Not quite — the name must be on the approved register or cleared by the naming committee, and you must give a child a name within six months. The Personal Names Act no. 45/1996 says it is compulsory to give a child a name within six months of birth (Art. 2). If you ask for a given or middle name that is not on the names register, the National Registry (Þjóðskrá) does not record it at once but refers the case to the naming committee (mannanafnanefnd), which decides whether the name fits the Icelandic language system and the rules of the Act. The myth many hold is that the naming committee has been abolished and any name now goes. That is wrong: bills to change the system have come up repeatedly, including in 2025 and 2026, but none has been passed — the committee still operates and the 1996 Act stands essentially unchanged. A child may bear at most three given and middle names in total plus a patronymic, and the committee's rulings cannot be appealed to a higher authority.

📋 The rules

  • Article 2 of the Personal Names Act no. 45/1996: it is compulsory to give a child a name within six months of birth.
  • A given or middle name that is not on the names register is not recorded at once but referred to the naming committee for a ruling.
  • The naming committee is appointed for four years with three members; it keeps the names register and its rulings cannot be appealed to a higher authority (Art. 22).
  • Given names and a middle name may never exceed three in total (Art. 1), and a name must be able to take an Icelandic genitive ending and fit the language system.
  • If guardians ignore a call to name the child, the National Registry can impose daily fines; the Act names ISK 1,000, but that figure is index-linked to January 1996 and so higher in reality.

🔓 Exceptions

  • If one parent is a foreign national, the child may be given one name that departs from the rules if it is shown the name is valid in the parent's home country — but the child must still bear one name that fits Art. 5.
  • Names already on the names register need not go before the committee; they are recorded directly by the National Registry.
  • The committee can adapt foreign names to Icelandic by ruling, so a name not on the register can still be approved.

⚠️ Penalties & fines

The "penalty" for not following the rules is not prison but delay and coercion. If a child is not named within six months, the National Registry alerts the guardians to the duty and calls on them to name the child. If they ignore the call within one month without valid reasons, the National Registry may, after repeated written notice, impose daily fines that run until the child is named and go to the treasury. Here lies a classic stale figure: the Act names ISK 1,000 per day, but that amount is tied to the consumer price index of January 1996 and has therefore risen substantially in real terms — the nominal figure in the statute is not the amount that would actually be imposed today. The hidden cost is practical too: a nameless child runs into trouble with registrations, travel documents and services. If the committee rejects a name, another must be chosen, and meanwhile the child sits nameless in the system.

📎 Official sources

Last verified: 2026-07-12

❓ Frequently asked

Has the naming committee been abolished?

No, that is a widespread misunderstanding — bills to change or abolish the system have come up repeatedly, including in 2025 and 2026, but none has been passed by parliament. The Personal Names Act no. 45/1996 therefore stands essentially unchanged, and the naming committee still operates and keeps the names register.

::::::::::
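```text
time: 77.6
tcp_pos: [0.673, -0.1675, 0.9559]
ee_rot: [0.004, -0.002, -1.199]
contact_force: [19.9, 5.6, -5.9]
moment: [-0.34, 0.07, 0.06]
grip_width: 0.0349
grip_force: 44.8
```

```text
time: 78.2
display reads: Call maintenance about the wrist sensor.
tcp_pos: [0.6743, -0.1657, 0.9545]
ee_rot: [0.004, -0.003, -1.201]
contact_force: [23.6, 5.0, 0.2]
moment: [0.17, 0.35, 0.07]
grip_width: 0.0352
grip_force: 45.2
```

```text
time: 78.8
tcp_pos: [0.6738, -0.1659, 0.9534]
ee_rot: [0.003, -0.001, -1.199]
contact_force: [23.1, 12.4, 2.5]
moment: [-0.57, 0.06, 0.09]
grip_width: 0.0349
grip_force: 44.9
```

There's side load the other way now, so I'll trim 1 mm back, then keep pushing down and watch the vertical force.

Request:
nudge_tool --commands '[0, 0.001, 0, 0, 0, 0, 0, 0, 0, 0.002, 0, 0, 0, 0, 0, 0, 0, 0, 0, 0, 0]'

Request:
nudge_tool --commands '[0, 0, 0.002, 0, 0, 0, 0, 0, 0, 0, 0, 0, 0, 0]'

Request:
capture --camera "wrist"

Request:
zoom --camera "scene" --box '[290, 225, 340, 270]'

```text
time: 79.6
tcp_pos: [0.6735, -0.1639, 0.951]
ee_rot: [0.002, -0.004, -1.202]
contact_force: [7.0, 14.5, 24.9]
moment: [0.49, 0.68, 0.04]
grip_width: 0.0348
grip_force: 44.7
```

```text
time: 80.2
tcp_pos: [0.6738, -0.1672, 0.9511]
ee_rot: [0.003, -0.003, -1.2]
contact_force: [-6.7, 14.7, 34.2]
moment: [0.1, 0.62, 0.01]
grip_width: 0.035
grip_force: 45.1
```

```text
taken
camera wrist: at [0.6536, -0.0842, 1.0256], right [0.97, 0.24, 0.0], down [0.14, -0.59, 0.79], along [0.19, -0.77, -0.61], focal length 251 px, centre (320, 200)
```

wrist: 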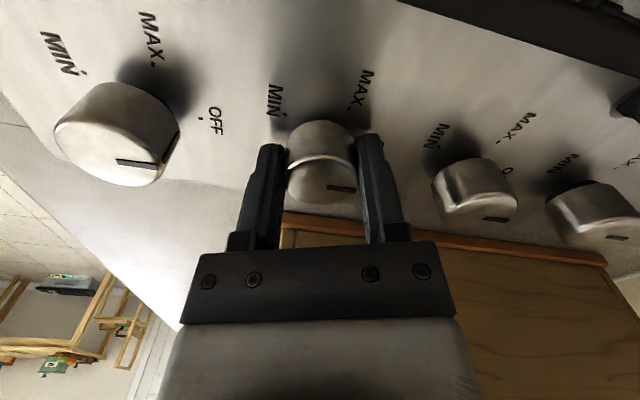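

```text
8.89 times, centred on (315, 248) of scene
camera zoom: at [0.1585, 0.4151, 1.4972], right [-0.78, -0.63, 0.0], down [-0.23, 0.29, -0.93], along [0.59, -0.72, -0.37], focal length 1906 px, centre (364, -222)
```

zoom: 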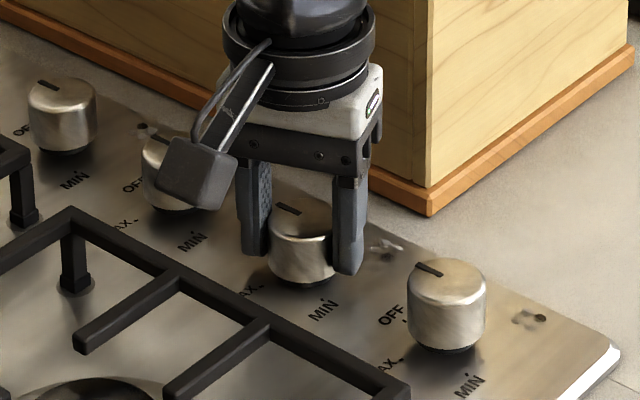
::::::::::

How long do I have to name my child?

It is compulsory to give a child a name within six months of birth under Article 2 of the Personal Names Act. If naming runs past that time, the National Registry alerts the guardians to the duty and can ultimately impose daily fines if calls are ignored without valid reasons.

What if the name I want is not on the register?

Then the National Registry does not record it at once but refers the case to the naming committee, which decides whether it fits the Icelandic language system and the rules of the Act. The committee can approve the name, reject it or adapt a foreign name to Icelandic, and its rulings cannot be appealed to a higher authority.

How many names may my child bear?

Given names and a middle name may never exceed three in total under Article 1 of the Personal Names Act, in addition to a patronymic. A name must also be able to take an Icelandic genitive ending and fit the general rules of the language to be recorded without special treatment by the committee.

Does it cost anything to get a name recorded?

Recording a name already on the register is part of ordinary National Registry service, but if the matter goes before the naming committee a fee applies for the committee's consideration. Daily fines for failing to name a child are a separate measure; the Act names ISK 1,000 per day, but that figure is index-linked from 1996 and so higher in reality.